Reuters reports the US Federal Aviation Administration (FAA) is behind the move after the agency previously sought potential candidates from the three US airlines operating the Max.
In a statement, the FAA said a firm schedule had not yet been set for the simulator tests.
The Max line has been grounded since March following to fatal crashes involving the aircraft in just five months.
Last October, Lion Air flight 610 crashed into the Java Sea shortly after taking off from Jakarta, killing all 189 people onboard.
Five months later, in March this year, Ethiopian Airlines flight 302 came down en route to Nairobi. All 157 people onboard died.
Preliminary investigations suggest the same deep-seated flight control system was active when both aircraft crashes.

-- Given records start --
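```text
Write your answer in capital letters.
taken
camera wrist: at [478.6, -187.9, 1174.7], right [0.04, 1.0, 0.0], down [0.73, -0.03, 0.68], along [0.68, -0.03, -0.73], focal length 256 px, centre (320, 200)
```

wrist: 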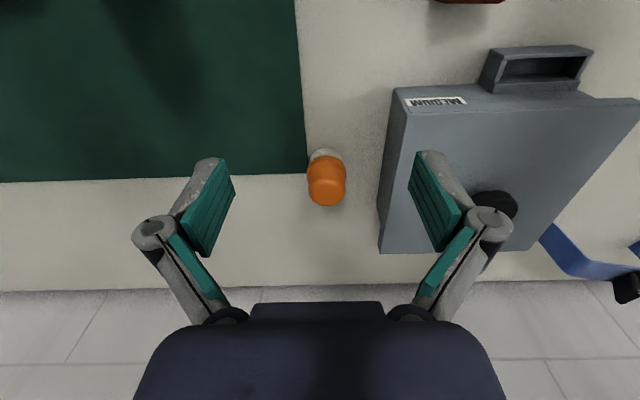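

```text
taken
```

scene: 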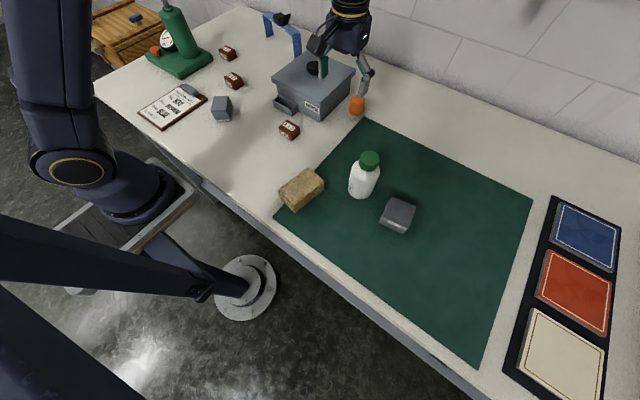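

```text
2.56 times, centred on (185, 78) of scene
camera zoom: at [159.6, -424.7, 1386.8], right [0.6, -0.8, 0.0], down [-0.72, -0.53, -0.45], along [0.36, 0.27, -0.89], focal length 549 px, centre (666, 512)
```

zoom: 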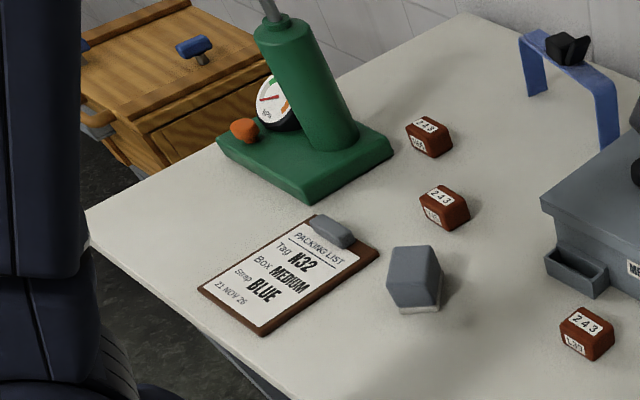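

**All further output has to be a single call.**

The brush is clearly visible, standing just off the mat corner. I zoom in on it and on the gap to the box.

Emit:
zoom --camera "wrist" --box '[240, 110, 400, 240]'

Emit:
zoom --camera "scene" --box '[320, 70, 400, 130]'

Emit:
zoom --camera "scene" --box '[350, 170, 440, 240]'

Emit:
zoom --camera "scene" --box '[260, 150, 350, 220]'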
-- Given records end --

Boeing has since been working on a fix for the aircraft’s Manoeuvring Characteristics Augmentation System (MCAS). It is believed MCAS likely provided an incorrect reading from a faulty sensor, sending the aircraft into a nosedive the pilots could not recover.
Before the aircraft can return to service, the fix and any alterations to pilot training or manuals will have to be signed off by the FAA.
Boeing scaled back production of the Max in April, but is reportedly now looking to scale this up from February next year.
The Max grounding has had a major impact on the aviation sector this summer, the effects of which will linger into many airlines winter schedules.
Comparing 737 Max schedules from mid-February versus early-August, flight schedule analyst OAG found scheduled 737 Max capacity had fallen 41 million seats from 62.7 million to just shy of 21.4 million.
Tui, which has 15 Maxs, said the impact would run to around €300 million.
Norwegian, which operates 18 Maxs, was forced to combine a number of transatlantic services and wetlease replacement aircraft at significant expense to mitigate the effects of the grounding.
It has since announced plans to pull its Irish transatlantic operation from 15 September, citing the Max grounding.
Ryanair, which has 135 Maxs on order, the first of which had been due for delivery this year, is now unlikely to receive its first new Max aircraft until the New Year.
This has forced the budget carrier to cut its planned rate of growth for summer 2020 from 7% to 3%, with its full-year traffic through March 2021 likely to come in some five million passengers below where it previously estimated.
Ryanair says it will be forced to cut jobs, routes and bases as a result.
China Southern, meanwhile, has suspended its order for 64 Maxs.
Boeing still has a backlog of about 5,000 Max orders. At the Paris airshow, British Airways owner IAG gave the plane maker its most public backing, signing a letter of intent for an order of 200 Max aircraft.